Mike Wilson, Morgan Stanley’s Chief Investment Officer and Chief US Equity Strategist, is waving a yellow flag over what has been one of the market’s most crowded trades. His message: semiconductor stocks may be approaching a cyclical peak, and the smart money should be watching hyperscalers for confirmation.
The call comes after a bruising stretch for tech. The Nasdaq Composite fell 4.6% in a single week in late June, while the Philadelphia Semiconductor Index (SOX) dropped a sharper 7.9% over the same period.
The hyperscaler signal
Wilson’s thesis hinges on a somewhat counterintuitive observation. Hyperscalers, the Microsofts and Amazons and Metas of the world, are actually spending more than ever on AI infrastructure. Capital expenditure forecasts for the group have been revised significantly upward, with projections now sitting at $805 billion for 2026 and a staggering $1.116 trillion for 2027.

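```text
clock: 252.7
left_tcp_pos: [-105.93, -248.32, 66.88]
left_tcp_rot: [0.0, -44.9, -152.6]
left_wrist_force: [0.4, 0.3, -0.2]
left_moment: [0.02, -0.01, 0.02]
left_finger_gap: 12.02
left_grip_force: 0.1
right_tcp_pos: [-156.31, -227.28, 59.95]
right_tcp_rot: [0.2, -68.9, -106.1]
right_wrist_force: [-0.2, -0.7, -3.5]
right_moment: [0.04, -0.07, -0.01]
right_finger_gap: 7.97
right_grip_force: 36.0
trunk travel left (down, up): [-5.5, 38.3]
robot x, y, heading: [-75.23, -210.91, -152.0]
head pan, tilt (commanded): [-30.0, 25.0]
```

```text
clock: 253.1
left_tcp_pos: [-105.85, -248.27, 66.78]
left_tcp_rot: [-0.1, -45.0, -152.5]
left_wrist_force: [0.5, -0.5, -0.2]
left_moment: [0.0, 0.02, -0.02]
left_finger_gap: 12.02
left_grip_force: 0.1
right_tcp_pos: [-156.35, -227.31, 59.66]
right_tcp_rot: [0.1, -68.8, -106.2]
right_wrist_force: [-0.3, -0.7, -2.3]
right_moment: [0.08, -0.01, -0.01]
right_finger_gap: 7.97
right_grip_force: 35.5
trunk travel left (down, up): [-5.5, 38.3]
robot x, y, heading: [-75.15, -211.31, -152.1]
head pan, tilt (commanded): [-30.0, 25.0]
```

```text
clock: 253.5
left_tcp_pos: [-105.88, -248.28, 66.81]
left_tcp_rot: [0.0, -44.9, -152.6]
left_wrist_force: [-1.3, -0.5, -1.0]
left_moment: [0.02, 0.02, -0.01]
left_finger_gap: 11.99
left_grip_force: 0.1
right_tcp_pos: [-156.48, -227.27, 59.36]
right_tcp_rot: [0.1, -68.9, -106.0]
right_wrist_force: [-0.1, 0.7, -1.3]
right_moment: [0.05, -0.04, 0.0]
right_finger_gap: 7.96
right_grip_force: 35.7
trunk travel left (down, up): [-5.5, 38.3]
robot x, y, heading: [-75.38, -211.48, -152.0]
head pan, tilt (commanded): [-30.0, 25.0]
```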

Despite that spending bonanza, hyperscaler stocks themselves have been showing weakness. And in Wilson’s framework, that disconnect is the canary in the coal mine for chip stocks.
Wilson also pointed to EPS revision breadth in the semiconductor space hitting historical extremes. The strategist compared the current chip rally to silver’s price dynamics earlier in 2026, framing both as liquidity-driven commodity rotations rather than new structural phases.
Morgan Stanley’s broader positioning
Wilson’s caution on semiconductors fits within a larger call that US stocks will struggle to reach new highs as investors rotate out of this year’s biggest winning technology trades. The long-term trajectory of artificial intelligence investment remains intact by his own assessment, with those trillion-dollar capex projections as evidence.
The distinction Wilson is drawing is between the secular trend and the cyclical trade. AI as a technology platform isn’t going anywhere. But the specific stocks that have benefited most from the initial infrastructure buildout phase may need to pass the baton to a new set of winners.
Meanwhile, Morgan Stanley as an institution has been expanding its digital asset capabilities, a move that speaks to where the bank sees capital flowing next.
What this means for crypto investors
Semiconductor stocks and crypto have shared a meaningful correlation over the past two years, both functioning as high-beta expressions of the AI and liquidity trade. When chip stocks sneeze, Bitcoin and Ethereum have historically caught a cold.
The risk is that if hyperscaler weakness deepens into a broader tech selloff rather than a clean leadership change, correlated risk assets including crypto would likely get dragged lower. The SOX index losing nearly 8% in a week is the kind of move that rattles confidence across the entire risk spectrum.
For investors watching this play out, the key metric to track is whether hyperscaler capex guidance holds firm on upcoming earnings calls. If Microsoft, Amazon, and Meta maintain or raise their AI spending plans while their stock prices stabilize, Wilson’s rotation thesis gains credibility. If they start trimming forecasts, that’s a different and much uglier scenario for everything downstream, chips and crypto alike.